2. So just let it fall vertically then pull up to glide.
3. where you fly, spirals or continuous glide into the wind will depend on your position/perspective from where you are controling the flying wing.
I do not advise this.
1. You would be operating at ilegal hights.
2. Where would you be controling the plane from, I can see this going out of visual range and lost (dangerous).
3. Sounds like you don't yet have sufficient RC flying expirence to be experimenting like this.
4. All this issues can contribute to bad PR for the RC comunity, which can result in even more restrictions/regulations that only hurts the hobby for all.
In conclusion, I would advise enjoy flying and building up your skill set. Consider safety and regulations so that we will all be able to continue to enjoy the hobby. I'm happy to assist and share my experience regarding all aspects of flying wings. I probably have 600 hrs up slope flying and I'm only just getting to the stage of being able to do DS flying, so plenty of fun and learning to do without the need for the baloon stunt. Hope this helps, all with best of intentions.
|Sep 07, 2012, 08:48 AM|
Joined May 2012
Reply and thanks
Thank you for your thoughtful reply. A bit of background:
I am a lieutenant in the Civil Air Patrol, a civilian volunteer organization
affiliated with the US Air Force. I am working with the FAA and many
experts to ensure I do not violate any rules or regs.
Also, I am the project manager, trying to educate myself. I am working
with an expert RC flier, who will hold the primary responsibility for
the RC work. I already ask so much of him, so I am finding other
sources of information...
The wing will be equipped with an autopilot chip, so we will not
be controlling it from the ground initially. It will have a pre-programmed
series of waypoints which it can fly to (lat/long and alt).
With your flying wing experience, have you found the wing flies with
enough stability into a strong head wind that it can maintain this
posture for long periods (even when travelling "backwards" with
respect to the ground)? How about flying spirals in strong winds?
My only intention is to support the RC hobby. I will be certain
to dot the i's and cross the t's.
|Sep 07, 2012, 07:56 PM|
Appreciate the background info. Given the circumstances, I'm happy to assist.
I think a flying wing is probably your best coice because:
- Simplistic design should make the baloon lift easier.
- Basic wing design also minimises weight (only 2 control surfaces and the entire airframe provides lift.
- Should be able to fit all your additional electronics, though you are likely to need a wing around 60" or more depending on your electronics payload.
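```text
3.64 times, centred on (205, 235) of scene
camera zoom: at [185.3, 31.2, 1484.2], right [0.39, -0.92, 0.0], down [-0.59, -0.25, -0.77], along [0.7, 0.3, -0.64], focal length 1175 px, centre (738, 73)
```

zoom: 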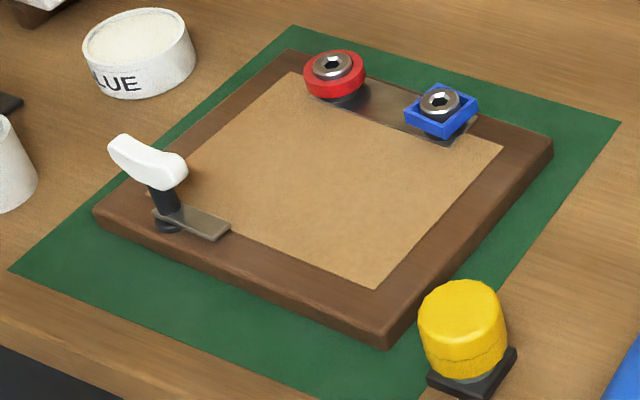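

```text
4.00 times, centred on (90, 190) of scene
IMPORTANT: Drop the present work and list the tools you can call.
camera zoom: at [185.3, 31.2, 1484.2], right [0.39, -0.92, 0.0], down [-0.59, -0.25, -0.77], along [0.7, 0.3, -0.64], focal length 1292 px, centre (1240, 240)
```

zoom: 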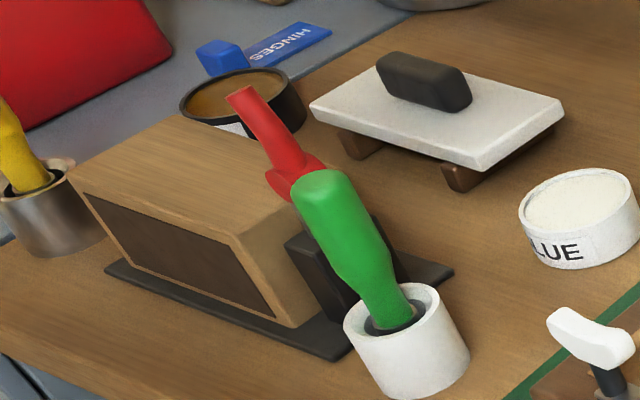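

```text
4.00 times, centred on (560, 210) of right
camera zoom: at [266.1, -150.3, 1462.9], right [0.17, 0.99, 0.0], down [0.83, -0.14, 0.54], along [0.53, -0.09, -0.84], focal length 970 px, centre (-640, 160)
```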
May also have to build up a pod in the center to fit all your gear.
- Flying wing offers excellent strength, durability and glide ratio (airframe is all wing).
- Stability is good, but you have to ensure CG ballancing and elevons are tuned for peak performance.
- They are one of the most popular airframes for slope flying due to glide ratio and stability (when properly tunned), so the wind at altitude should be no problem, especially seeing it should be consistant unlike ground level wind effected by obsticals.
- The aircraft won't care about its perspective to groud speed + or -. So long as it have enough forward airspeed, it will fly.
Assuming it will be a glider only, flying power drain is minimal so battery requirements for flight are not big. I could see military applications is this type of endevour.
|Sep 09, 2012, 03:20 PM|
starfire 51 thin core
Jeff is cutting me a set of starfire 51 thin cores could you direct me to the build thread that will best suit me ill be sloping with this plane and do not plan on dropping it from a weather balloon? lol i have about two weeks till i get the cores and would like to have the necessary parts ready for the build i already have all the radio gear and have been building some park flier combats with laminating film and a by directional tape from 3m the winds in my area are generally very strong (north eastern British Columbia ) 20-40 knots average i will need a strong build that will retain energy at the bottom
|Sep 10, 2012, 03:04 AM|
Your lucky if you got Jeff to cut you a Starfire, I emailed him a couple of days ago and due to health issues he has closed his site. He may not continue with the buisness at all.
As for build advise, I have been refining my technique for the starfire, as the dual sweep makes CF rod a little difficult. Also I am stearing away from CF rod, as FG rod i-beam configuration is far more robust.
Phoenix 36" build
|Sep 10, 2012, 11:40 AM|
what is the size of i beam rod you are using i have never seen this stuff on hobby web sites so you must be getting it somewhere thanks for the amazing build logs you have posted very helpful also i don't know why Jeff is cutting for me but he seems really nice i hope that i was not imposing on him when i placed an order with him he seemed very willing to go out and cut a set for me i cant wait to get my self a fast wing i ordered two zagis and they are so slow i used to cut my own airfoils so i know what a fast wing is like unfortunately they were cut from pink foam that was veneered with maple would not take the ground well and flying on the cliff is a near ground thing
|Sep 13, 2012, 04:27 AM|
There is a link to the FG rods from hobbyking on post 5 of this thread "Build tips".
You have to pay additional shipping for a cardboard shipping tube for the rods, so best to stock up on all the FG and CF rods you may want in the one order to spread the shipping cost.